How much would the CBAPDs be worth if investors were certain that the CBA share price would never fall below $15.90. The notes would then be risk free. The price of the notes would rise to $111.70 to give a yield of 2.85%, which is 0.40% (40 basis points or bps) above the yield on equivalent Australian Government bonds. The extra 40 bps is for illiquidity of bank hybrids compared to Government bonds, guaranteed by the Federal Government.
But, hybrid notes are not risk free, because of the embedded put options. And, their price is not $111.70, but instead, $97.10. The discount of $111.70-$97.10=$14.60 is the price that new CBAPD investors are being paid for writing (selling) the 6.4 embedded put options. In effect CBAPD note holders are buyers of a risk-free note from CBA (for $111.70) and sellers of put options on CBA shares (for $14.60).

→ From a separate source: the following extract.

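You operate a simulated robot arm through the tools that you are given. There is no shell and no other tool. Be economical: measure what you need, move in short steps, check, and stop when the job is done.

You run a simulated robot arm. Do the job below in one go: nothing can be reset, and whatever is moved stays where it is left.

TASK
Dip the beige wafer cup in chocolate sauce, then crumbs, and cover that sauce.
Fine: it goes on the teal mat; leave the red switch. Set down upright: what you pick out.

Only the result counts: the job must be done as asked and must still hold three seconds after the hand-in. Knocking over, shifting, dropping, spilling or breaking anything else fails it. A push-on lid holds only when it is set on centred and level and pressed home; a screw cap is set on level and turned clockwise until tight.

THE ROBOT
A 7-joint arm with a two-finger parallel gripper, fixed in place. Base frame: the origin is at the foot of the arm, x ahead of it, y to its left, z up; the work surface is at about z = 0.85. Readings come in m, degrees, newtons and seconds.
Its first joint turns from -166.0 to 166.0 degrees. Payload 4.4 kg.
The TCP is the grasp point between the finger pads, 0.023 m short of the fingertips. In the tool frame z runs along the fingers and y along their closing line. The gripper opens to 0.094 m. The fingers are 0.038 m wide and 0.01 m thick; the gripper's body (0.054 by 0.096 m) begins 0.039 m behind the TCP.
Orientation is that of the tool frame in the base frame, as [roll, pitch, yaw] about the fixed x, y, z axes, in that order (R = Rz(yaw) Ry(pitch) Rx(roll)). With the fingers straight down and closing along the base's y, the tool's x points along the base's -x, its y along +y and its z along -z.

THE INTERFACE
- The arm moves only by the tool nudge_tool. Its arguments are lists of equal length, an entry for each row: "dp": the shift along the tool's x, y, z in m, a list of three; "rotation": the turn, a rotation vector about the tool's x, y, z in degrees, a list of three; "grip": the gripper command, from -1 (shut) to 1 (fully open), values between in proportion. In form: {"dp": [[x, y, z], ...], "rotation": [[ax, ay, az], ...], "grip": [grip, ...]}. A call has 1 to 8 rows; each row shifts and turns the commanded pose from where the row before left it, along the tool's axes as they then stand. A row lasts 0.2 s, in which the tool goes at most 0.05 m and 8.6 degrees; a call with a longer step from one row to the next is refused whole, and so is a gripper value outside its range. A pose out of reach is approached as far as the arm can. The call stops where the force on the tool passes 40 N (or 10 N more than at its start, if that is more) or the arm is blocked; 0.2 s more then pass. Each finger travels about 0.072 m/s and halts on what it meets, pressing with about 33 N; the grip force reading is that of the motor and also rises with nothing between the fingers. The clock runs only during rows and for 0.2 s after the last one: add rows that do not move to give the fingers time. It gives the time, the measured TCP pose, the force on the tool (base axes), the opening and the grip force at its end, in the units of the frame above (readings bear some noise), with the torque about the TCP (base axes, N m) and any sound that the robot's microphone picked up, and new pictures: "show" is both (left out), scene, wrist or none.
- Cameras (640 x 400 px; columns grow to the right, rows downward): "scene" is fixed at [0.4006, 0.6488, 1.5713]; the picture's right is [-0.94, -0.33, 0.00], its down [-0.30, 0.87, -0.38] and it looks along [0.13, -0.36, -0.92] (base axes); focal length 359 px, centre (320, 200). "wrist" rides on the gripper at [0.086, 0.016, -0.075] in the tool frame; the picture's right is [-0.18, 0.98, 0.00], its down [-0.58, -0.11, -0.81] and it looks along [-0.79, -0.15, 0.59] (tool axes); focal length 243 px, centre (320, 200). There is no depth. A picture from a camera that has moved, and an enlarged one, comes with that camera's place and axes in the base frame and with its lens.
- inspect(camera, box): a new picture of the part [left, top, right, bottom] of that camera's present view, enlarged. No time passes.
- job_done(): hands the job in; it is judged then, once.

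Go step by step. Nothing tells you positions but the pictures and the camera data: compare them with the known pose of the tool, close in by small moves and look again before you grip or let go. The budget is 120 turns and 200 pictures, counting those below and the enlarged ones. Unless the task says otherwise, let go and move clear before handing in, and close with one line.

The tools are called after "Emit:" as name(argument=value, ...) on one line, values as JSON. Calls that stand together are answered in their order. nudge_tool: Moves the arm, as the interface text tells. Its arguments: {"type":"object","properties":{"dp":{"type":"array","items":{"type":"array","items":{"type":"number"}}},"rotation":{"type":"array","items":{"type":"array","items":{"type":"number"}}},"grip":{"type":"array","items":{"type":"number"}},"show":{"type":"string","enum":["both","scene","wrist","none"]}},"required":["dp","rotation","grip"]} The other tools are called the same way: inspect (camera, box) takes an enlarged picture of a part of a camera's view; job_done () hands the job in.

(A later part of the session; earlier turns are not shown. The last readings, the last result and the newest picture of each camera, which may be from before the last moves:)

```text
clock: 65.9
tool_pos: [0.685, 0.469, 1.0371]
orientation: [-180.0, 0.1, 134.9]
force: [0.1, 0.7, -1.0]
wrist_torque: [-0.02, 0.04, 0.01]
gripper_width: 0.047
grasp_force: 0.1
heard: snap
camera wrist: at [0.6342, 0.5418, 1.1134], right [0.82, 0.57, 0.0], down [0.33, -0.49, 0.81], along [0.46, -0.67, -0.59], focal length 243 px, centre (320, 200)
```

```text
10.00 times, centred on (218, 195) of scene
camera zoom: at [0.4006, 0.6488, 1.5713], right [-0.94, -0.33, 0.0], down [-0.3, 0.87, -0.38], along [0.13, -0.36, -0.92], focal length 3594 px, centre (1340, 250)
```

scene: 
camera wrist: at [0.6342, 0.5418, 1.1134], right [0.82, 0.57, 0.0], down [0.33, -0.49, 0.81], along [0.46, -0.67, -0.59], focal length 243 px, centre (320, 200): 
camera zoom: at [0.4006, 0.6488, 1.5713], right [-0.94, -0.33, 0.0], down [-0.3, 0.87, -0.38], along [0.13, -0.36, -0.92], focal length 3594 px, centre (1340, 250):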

Option pricing theory using the Binomial Method estimates the value of the put option being $103.55, which equates to a yield of 4.04%. In the calculation, volatility of 40% is included as deep OTM puts should be valued with much higher probabilities of extreme changes in prices. Comparing the yield of 4.04% with the actual yield of 5.35% on CBAPDs implies that buyers of CBAPDs at current prices are getting about 130 basis points more yield than is justified by the risk they face.
Other risks on CBAPD
The risk of loss of capital in the mandatory conversion process is one risk, but other risks include that coupons are cut to zero (which for hybrid notes is not considered a default, and dividends would have to be cut to zero first). But, with a deep banking crisis mandatory conversion would occur anyway, although if this was not the case the results above (the 1.30% figure) only changes by a few basis points. There is also a risk that the notes will not be called in 2022, but this requires much wider analysis.
Dr. Sam Wylie is a Principal Fellow of the Melbourne Business School and a Director of Windlestone Education.